Deus Ex – The PC game that changed so much
By Michael Lafferty

2000 GZ review: “Deus Ex is compelling, great to look at, and a whole lot of fun to play”

Before there was Sam Fisher, there was JC Denton. The nanotech-enhanced agent was sneaking through zones, stealth-killing enemies and generally trying to find his way through a world that had more twists in it than a pretzel.

Deus EX was a 2000 PC release from Ion Storm and EIDOS that was not only a critically acclaimed title, but it also was well received by the game-playing public. It set new benchmarks for gaming and established gameplay elements that have since been embraced by titles in the decade since its release.

The GameZone.com review can be found here.

What were its cultural impact and/or importance?

Several elements, if not introduced, were certainly new to the genre and left lasting impressions.

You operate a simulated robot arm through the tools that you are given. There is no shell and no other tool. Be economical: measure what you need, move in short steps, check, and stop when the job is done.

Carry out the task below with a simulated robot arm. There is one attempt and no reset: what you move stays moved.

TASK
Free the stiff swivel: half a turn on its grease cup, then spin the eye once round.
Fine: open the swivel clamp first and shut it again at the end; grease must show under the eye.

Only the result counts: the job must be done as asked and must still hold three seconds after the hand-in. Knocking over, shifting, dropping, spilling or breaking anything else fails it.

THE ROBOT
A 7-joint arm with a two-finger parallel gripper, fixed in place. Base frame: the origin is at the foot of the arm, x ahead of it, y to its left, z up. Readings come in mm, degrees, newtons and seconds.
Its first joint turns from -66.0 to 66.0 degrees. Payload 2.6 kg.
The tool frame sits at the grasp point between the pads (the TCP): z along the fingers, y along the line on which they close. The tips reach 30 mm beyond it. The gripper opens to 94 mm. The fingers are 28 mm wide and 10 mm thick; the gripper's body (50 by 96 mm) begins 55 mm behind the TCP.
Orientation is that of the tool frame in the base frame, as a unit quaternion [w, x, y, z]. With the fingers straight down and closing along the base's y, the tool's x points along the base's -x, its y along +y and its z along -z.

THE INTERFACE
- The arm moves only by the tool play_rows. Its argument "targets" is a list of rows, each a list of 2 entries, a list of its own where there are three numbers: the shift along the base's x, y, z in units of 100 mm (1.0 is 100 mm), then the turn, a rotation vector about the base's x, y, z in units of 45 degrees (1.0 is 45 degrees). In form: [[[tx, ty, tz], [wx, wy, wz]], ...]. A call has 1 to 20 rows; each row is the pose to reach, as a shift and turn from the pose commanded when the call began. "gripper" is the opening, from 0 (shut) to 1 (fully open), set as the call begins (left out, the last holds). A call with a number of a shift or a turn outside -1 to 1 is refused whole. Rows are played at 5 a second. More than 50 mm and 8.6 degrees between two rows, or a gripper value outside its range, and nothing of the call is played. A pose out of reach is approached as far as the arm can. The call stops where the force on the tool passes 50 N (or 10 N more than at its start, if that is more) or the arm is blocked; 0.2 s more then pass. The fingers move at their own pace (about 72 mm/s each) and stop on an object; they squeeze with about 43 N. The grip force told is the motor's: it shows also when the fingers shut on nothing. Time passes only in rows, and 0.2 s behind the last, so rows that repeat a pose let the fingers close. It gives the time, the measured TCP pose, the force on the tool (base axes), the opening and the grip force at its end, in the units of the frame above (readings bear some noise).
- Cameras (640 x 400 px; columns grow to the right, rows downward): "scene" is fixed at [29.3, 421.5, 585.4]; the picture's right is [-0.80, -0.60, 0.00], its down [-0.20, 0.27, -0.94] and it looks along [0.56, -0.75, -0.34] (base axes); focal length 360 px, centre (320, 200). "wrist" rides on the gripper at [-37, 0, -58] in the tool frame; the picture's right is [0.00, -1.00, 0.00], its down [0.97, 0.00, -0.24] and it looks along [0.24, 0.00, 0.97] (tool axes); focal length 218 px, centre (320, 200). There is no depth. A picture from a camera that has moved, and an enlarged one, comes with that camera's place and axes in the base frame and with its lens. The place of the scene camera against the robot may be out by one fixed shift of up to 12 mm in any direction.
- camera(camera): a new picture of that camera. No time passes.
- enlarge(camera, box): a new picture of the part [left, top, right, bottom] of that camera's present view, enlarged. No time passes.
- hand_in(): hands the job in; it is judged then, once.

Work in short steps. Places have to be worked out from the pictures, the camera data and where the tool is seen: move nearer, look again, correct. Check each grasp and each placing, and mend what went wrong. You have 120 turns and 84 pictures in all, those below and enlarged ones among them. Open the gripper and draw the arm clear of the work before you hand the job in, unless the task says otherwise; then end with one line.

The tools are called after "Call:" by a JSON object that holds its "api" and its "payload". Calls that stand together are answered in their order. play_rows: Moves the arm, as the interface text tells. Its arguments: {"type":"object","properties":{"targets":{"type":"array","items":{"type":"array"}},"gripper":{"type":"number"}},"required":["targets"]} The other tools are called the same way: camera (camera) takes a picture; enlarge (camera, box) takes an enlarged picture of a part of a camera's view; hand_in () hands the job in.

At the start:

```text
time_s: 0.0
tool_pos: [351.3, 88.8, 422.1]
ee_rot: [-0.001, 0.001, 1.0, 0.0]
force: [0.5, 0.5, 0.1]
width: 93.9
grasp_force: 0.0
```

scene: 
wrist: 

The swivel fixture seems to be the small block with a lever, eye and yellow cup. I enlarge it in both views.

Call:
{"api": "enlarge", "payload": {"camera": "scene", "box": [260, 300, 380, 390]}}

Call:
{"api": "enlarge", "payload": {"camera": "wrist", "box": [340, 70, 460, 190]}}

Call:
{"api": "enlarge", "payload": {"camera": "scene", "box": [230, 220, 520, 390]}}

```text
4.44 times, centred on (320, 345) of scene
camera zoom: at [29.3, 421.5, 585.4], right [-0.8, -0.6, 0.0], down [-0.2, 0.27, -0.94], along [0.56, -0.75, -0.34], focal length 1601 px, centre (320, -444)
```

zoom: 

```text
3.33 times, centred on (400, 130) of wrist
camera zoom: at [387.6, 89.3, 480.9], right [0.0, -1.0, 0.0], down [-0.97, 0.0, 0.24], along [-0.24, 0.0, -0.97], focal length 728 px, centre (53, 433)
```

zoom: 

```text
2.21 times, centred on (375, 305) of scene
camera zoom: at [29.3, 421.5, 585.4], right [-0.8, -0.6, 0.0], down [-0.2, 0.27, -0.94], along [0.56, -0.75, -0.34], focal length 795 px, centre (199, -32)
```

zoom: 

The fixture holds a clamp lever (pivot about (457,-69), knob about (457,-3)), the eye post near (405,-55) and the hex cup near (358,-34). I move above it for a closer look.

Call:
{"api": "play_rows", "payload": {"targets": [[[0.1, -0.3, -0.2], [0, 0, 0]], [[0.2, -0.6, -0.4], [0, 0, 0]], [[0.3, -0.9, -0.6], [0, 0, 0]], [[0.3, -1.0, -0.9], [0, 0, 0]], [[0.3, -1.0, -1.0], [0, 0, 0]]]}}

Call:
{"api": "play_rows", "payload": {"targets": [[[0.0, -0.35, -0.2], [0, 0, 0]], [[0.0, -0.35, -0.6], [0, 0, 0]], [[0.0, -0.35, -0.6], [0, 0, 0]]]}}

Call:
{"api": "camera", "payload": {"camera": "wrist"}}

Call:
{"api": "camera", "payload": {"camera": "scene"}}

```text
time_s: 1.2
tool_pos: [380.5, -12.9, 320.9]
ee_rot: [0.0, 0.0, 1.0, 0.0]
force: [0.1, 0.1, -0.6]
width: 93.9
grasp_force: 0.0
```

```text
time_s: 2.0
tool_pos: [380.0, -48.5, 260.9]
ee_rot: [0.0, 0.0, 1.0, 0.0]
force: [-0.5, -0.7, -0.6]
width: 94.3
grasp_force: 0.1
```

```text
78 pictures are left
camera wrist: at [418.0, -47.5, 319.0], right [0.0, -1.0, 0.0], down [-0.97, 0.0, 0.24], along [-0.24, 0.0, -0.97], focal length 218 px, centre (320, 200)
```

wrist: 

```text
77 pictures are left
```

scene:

The prolonged tutorial mode introduced elements that came into play as the game progressed, including stealth elements and the use of shadow to hide from probing eyes. These stealth elements would later be taken to another level by the aforementioned Sam Fisher in Tom Clancy’s Splinter Cell, but Denton was moving through shadows two years prior. And then there were the usage of nanotechnology, giving Denton attributes and taking the title beyond the stealth aspects, beyond the first-person shooter aspects and planting it firmly into the realm of a role-playing game – something that EIDOS was renowned for at that time in gaming cycles (with titles like Thief and the Soul Reaver franchise).

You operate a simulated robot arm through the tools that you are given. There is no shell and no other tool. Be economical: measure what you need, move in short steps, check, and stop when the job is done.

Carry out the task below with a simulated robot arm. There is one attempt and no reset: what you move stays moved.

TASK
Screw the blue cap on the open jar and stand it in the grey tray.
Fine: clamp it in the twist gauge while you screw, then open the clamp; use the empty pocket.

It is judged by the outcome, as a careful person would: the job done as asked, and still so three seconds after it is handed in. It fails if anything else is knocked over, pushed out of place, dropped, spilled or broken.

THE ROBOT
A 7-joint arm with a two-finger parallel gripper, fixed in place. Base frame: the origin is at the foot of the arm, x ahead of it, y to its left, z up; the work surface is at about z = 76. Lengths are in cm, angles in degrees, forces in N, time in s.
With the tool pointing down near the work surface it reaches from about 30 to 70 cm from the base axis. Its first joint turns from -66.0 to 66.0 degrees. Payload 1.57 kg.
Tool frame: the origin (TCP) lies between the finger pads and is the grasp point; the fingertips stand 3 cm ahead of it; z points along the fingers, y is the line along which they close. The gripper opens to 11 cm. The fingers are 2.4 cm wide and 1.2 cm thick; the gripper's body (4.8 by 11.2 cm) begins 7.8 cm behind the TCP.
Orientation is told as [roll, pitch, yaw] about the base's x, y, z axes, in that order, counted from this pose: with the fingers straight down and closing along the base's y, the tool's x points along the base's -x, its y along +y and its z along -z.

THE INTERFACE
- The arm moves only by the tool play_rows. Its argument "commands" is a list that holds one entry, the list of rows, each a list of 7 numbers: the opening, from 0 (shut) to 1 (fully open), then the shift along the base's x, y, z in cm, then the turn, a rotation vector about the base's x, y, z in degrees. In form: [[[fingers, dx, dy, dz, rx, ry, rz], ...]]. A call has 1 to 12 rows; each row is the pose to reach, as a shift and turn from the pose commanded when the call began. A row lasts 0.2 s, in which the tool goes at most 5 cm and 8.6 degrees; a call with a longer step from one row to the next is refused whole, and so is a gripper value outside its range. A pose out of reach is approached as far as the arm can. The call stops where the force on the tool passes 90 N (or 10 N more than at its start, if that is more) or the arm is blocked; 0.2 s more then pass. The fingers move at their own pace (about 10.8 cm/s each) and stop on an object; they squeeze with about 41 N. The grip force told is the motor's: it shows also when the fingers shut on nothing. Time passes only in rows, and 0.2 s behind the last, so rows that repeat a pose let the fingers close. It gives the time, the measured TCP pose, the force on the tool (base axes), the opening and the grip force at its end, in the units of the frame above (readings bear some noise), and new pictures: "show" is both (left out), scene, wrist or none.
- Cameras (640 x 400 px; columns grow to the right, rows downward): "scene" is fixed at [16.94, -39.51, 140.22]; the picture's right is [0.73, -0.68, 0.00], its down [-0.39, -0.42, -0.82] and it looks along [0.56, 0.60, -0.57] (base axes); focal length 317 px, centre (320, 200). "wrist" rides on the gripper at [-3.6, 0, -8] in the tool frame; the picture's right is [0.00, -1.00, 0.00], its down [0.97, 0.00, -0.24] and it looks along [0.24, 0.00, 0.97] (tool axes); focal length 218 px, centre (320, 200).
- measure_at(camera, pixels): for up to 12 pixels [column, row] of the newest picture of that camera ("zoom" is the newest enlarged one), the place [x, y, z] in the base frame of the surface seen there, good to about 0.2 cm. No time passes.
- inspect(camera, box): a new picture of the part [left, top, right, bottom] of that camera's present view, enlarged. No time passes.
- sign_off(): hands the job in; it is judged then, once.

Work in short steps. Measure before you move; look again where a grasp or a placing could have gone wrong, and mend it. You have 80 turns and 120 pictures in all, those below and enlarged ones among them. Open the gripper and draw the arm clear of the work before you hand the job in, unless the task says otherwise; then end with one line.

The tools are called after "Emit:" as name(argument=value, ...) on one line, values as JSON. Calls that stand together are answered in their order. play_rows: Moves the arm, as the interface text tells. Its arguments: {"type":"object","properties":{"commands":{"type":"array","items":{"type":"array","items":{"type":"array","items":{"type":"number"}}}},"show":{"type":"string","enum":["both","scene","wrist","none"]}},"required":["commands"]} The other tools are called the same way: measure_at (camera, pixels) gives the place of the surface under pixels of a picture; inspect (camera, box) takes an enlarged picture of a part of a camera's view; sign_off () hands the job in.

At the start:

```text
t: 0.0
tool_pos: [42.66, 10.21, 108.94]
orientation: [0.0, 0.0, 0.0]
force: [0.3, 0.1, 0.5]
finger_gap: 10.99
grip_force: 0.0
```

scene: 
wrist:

But inasmuch as these elements, as well as a truly solid storyline, could pull players through, there was something magical when Denton was prowling around in the dark, picked up a sniper rifle and performed a headshot against an unsuspecting enemy. Hello rag-doll physics.

That was truly a jaw-dropping moment.

What areas of gaming did it advance?

The graphics and audio were good for the day and age, but that is not where the true strength of this game was – the story was incredibly well crafted and topical – even by today’s standards. There was the depth of the character and the role-playing elements that enabled gamers to customize Denton to a point where he almost became a unique character. But the stealth elements and rag-doll physics set the foundations for so many games to follow.

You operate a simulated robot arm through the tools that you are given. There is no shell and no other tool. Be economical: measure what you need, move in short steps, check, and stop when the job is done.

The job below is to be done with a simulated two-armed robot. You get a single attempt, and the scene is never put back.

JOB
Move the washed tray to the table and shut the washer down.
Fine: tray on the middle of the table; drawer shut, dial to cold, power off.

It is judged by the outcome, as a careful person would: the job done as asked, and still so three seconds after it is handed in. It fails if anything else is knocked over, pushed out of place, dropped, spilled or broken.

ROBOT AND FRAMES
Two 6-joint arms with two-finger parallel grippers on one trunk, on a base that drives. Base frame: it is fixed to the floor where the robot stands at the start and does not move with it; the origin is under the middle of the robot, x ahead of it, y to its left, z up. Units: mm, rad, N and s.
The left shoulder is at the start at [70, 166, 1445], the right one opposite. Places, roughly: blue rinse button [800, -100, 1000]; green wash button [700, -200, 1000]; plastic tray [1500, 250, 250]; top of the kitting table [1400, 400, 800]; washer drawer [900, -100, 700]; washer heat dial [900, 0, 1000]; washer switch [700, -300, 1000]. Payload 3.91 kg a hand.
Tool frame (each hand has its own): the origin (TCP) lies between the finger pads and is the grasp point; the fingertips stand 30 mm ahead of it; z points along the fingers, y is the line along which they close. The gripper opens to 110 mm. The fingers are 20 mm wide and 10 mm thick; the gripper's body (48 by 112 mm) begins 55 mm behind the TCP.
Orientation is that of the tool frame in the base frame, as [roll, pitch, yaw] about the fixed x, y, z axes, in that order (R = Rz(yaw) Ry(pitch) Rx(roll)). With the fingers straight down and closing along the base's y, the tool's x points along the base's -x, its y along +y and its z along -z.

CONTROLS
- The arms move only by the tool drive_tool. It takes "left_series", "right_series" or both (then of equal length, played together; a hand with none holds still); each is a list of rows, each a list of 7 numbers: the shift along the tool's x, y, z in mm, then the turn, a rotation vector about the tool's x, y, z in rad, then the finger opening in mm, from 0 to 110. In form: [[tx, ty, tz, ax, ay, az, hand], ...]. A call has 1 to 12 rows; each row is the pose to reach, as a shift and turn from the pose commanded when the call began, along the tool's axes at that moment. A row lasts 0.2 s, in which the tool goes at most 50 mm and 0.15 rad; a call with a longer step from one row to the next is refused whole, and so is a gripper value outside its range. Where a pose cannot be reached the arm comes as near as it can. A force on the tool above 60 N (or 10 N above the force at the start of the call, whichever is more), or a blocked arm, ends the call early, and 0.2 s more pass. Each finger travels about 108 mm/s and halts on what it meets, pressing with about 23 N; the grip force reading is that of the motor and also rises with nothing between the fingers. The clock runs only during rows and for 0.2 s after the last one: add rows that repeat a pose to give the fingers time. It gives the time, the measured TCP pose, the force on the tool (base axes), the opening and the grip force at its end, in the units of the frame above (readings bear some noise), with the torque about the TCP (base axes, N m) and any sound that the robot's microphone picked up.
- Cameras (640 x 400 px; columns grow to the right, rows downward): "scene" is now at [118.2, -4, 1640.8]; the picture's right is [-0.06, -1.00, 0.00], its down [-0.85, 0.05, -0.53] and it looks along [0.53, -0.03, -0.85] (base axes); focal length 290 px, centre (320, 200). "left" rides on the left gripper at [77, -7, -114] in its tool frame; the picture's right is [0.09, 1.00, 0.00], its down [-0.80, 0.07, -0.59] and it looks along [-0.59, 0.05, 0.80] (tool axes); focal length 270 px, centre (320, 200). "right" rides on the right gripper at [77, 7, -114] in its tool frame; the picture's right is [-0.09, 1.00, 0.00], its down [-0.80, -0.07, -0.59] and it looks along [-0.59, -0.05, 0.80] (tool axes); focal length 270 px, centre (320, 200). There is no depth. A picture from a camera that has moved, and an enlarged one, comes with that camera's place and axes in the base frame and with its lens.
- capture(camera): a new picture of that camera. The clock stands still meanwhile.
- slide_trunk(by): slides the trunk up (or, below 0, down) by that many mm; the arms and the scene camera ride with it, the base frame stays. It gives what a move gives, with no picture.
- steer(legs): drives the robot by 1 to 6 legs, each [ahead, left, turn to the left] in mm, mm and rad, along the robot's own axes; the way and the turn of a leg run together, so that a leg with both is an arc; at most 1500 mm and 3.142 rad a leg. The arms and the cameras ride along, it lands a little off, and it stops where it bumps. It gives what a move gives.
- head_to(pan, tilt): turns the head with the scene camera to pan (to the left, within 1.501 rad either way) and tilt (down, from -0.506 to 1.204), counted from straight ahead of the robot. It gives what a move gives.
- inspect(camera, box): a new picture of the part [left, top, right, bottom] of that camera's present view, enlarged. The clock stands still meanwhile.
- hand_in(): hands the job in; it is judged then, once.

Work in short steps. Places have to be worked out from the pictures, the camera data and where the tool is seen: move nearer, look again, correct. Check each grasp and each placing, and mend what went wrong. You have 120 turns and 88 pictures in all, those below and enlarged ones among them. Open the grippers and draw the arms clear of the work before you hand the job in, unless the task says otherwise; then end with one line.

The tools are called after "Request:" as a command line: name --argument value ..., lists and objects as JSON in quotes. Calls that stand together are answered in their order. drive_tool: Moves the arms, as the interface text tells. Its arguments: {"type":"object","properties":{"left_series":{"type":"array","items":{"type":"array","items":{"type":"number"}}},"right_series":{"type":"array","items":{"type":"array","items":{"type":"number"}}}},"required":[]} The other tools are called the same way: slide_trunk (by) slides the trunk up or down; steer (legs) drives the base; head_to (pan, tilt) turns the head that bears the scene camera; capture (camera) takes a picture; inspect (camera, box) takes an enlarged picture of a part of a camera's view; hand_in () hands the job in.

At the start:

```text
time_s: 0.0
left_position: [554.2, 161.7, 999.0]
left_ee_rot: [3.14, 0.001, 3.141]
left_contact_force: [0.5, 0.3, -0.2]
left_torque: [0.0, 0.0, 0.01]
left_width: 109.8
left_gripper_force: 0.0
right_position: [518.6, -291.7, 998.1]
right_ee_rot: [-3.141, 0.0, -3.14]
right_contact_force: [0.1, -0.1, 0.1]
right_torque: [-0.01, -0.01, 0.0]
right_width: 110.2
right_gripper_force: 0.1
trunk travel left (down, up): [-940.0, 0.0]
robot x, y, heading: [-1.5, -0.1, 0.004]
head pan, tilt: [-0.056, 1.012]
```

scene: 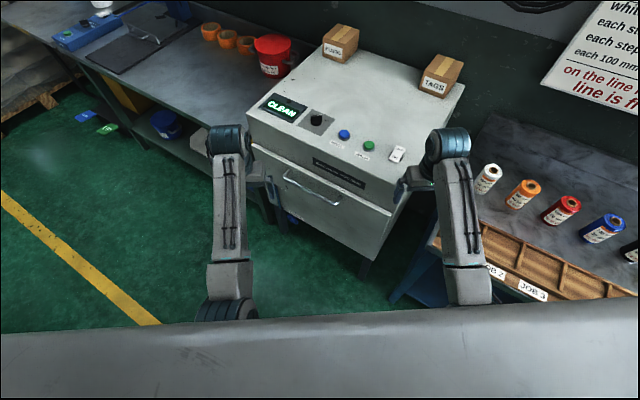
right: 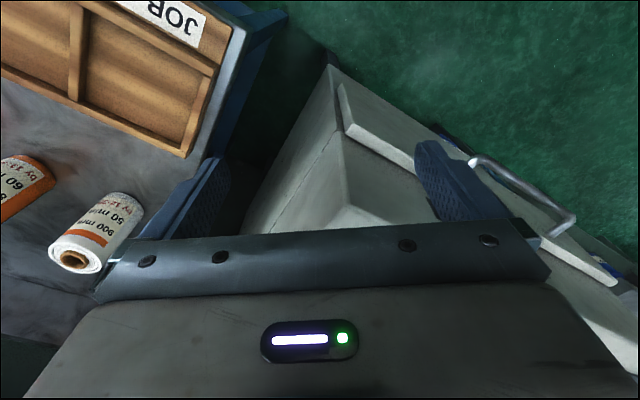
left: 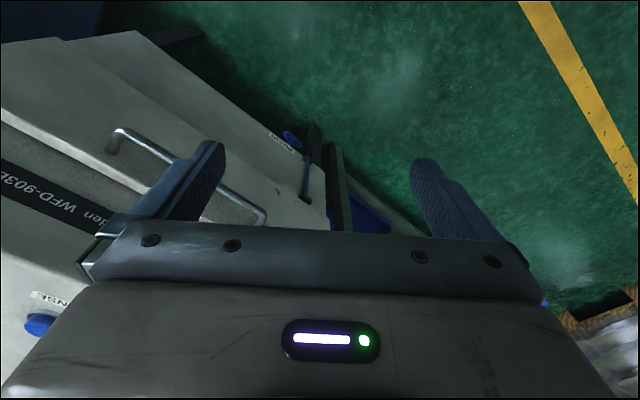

A friend borrowed the game and was so consumed by the twists and turns of the plot, so taken by the physics of the gameworld that he pulled several all-nighters trying to finish the game and have the questions resolved. Quite frankly,volumes are spoken by any game that is so compelling as to keep players up in an effort to finish it.

Does it stand the test of time?

Even 10 years on, the game still is a challenge. Well, it might well be that the controls were a big more convoluted than control schemes of current games, and the graphics were a product of the 800x640 age, pixilated and simply not as tight as the current crop of gaming. So from a purely visual standpoint, Deus EX does not stand up well to today’s games. But when considering the scope of the game, the plot that turned and kept gamers guessing, the way the role-playing elements (in the form of leveling and choosing which attributes to skill up) combined with the various stealth and control elements, Deus EX is still a solid game. Given a graphical update, this is a game that likely deserves a remake. But even if that never happens, this is a game that will long be remembered fondly for the sheer joy of the experience of playing it.